» Required work
Repeat every line exactly, keeping the pictures out of the copy.

» Stored data
——

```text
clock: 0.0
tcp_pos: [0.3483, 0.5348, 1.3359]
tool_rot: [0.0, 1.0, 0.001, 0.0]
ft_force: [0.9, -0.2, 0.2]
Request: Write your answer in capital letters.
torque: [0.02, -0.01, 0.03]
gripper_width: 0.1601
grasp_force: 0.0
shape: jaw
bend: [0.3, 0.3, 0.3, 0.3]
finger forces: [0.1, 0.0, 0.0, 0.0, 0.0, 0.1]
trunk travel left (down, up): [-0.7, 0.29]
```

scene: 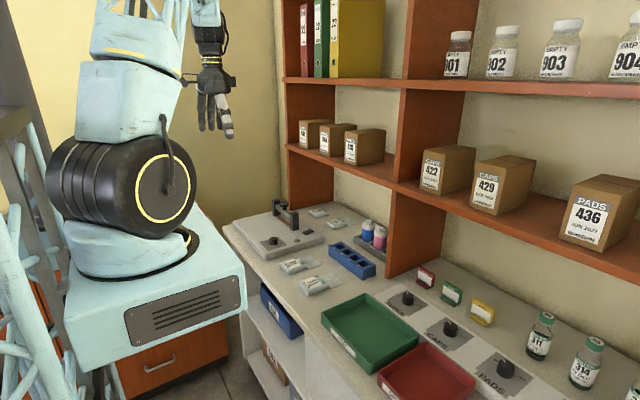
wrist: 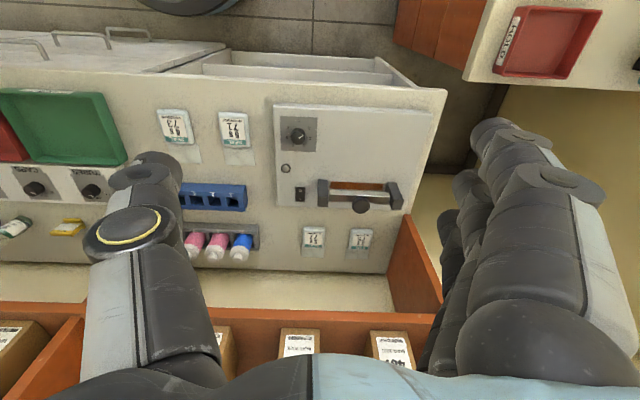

——

» The reply
```text
clock: 0.0
tcp_pos: [0.3483, 0.5348, 1.3359]
tool_rot: [0.0, 1.0, 0.001, 0.0]
ft_force: [0.9, -0.2, 0.2]
Request: Write your answer in capital letters.
torque: [0.02, -0.01, 0.03]
gripper_width: 0.1601
grasp_force: 0.0
shape: jaw
bend: [0.3, 0.3, 0.3, 0.3]
finger forces: [0.1, 0.0, 0.0, 0.0, 0.0, 0.1]
trunk travel left (down, up): [-0.7, 0.29]
```

scene: 
wrist: 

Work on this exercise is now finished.